Já vimos em um post anterior, que fala um pouco sobre a história do planejamento urbano e dos planos diretores no Brasil, que a grande maioria dos planos diretores realizados no Brasil, especialmente a partir da década de 60, eram excessivamente genéricos, compostos por diretrizes e objetivos gerais que, na prática, faziam muito pouco para orientar as ações do Poder Público. Talvez por essa falta de consistência nos planos diretores e também pela falta de disposição em segui-los, a visão tradicional de plano diretor seja fortemente associada à de zoneamento (FELDMAN, 1997), afinal é um dos poucos instrumentos relativamente respeitados (com todas as exceções que bem conhecemos, naturalmente). Ainda hoje é muito comum, mesmo entre os profissionais da área de planejamento urbano, associar plano diretor com lei de uso e ocupação do solo (ou lei de zoneamento). Segundo Feldman (1997), o zoneamento que abrange todo o território da cidade e o divide em zonas é até hoje o principal instrumento de planejamento na maioria das cidades.
Conforme também já vimos em outro post, o zoneamento divide a cidade (normalmente apenas a área urbana) em zonas teoricamente homogêneas dentro das quais as mesmas diretrizes espaciais são aplicadas. Essas diretrizes limitam-se, normalmente, a estipular índices máximos relativos à taxa de ocupação, índice de aproveitamento máximo do lote, número máximo de pavimentos e afastamentos frontais e laterais, assim como os usos permitidos em cada uma das zonas. Muitas vezes esse mapa de zoneamento é o único mapa a integrar a lei do plano.
Zoneamento do plano diretor de São Paulo – 1952. Fonte: aqui.
Outra característica dos plano diretores tradicionais é o seu caráter tecnocrático, visto que esses planos costumavam ser elaborados exclusivamente por técnicos que se mantinham distantes da população e ditavam os rumos que a cidade deveria seguir, assim como os meios necessários para chegar lá. Assim, os técnicos acreditavam não apenas dominar o instrumental necessário para intervir sobre o sistema urbano e corrigir seus rumos, como também acreditavam saber quais seriam esses rumos.

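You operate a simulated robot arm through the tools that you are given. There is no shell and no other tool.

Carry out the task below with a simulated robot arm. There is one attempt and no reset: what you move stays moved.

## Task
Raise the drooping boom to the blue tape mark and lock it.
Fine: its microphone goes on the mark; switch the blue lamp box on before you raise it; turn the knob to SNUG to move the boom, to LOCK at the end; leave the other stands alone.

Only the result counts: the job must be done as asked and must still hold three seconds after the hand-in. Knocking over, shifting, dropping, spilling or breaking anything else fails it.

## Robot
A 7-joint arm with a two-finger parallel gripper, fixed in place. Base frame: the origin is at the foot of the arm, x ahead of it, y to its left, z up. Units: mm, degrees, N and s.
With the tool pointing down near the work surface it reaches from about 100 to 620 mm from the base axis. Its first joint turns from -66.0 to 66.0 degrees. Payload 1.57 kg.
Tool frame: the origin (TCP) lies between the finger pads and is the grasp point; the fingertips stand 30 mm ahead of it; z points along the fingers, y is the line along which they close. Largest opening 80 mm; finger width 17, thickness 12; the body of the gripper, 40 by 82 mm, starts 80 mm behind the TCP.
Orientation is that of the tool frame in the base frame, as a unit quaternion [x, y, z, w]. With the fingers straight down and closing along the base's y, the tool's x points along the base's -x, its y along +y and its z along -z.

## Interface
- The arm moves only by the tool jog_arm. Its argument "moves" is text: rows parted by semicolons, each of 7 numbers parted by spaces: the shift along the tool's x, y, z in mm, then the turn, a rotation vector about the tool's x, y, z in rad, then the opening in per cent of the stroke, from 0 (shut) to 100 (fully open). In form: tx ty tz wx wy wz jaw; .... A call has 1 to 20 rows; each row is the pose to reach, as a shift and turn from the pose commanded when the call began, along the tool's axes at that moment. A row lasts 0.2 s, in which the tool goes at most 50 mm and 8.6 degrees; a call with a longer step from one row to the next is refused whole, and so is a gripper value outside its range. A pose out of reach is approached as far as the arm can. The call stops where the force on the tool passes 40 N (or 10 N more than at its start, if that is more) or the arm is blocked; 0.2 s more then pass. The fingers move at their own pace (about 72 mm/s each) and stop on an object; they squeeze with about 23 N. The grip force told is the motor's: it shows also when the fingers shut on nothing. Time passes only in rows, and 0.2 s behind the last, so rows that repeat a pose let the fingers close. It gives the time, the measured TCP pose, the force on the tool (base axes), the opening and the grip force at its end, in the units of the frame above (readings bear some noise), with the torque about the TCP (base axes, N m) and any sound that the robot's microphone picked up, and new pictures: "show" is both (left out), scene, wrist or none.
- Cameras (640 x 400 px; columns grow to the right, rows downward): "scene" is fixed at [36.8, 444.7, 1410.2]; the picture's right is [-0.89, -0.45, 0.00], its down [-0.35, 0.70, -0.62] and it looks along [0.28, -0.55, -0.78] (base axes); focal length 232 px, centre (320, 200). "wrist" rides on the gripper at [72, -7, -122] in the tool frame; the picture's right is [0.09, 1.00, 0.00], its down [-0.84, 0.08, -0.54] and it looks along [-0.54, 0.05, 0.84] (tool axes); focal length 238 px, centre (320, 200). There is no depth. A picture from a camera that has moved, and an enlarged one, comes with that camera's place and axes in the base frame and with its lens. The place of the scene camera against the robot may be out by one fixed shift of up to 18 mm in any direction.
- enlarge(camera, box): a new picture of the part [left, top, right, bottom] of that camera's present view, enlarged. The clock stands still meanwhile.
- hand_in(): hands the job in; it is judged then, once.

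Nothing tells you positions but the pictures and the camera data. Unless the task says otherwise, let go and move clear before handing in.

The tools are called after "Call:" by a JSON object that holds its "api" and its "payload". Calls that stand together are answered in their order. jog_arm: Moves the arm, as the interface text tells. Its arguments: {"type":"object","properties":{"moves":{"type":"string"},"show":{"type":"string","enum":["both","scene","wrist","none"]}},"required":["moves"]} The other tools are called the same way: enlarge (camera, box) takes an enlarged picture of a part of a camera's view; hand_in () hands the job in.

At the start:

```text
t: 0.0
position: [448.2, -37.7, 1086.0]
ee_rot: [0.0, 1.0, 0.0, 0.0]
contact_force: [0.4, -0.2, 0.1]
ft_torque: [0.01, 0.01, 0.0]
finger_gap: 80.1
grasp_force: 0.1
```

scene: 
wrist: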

Villaça (1999) acrescenta ainda que os planos tradicionais costumavam abranger não apenas os aspectos físico-territoriais, mas também aspectos econômicos, sociais, etc. Segundo o autor, isso era mais uma estratégia das classes dominantes para desmoralizar o plano diretor, que por tentar abranger tudo acabava não funcionando para nada. Esse ponto, entretanto, é polêmico. Muitos autores defendem a necessidade de que o plano não se limite aos aspectos físico-territoriais, para que as possibilidades de intervenção na realidade não fiquem prejudicadas (ver, por exemplo, SOUZA, 2003).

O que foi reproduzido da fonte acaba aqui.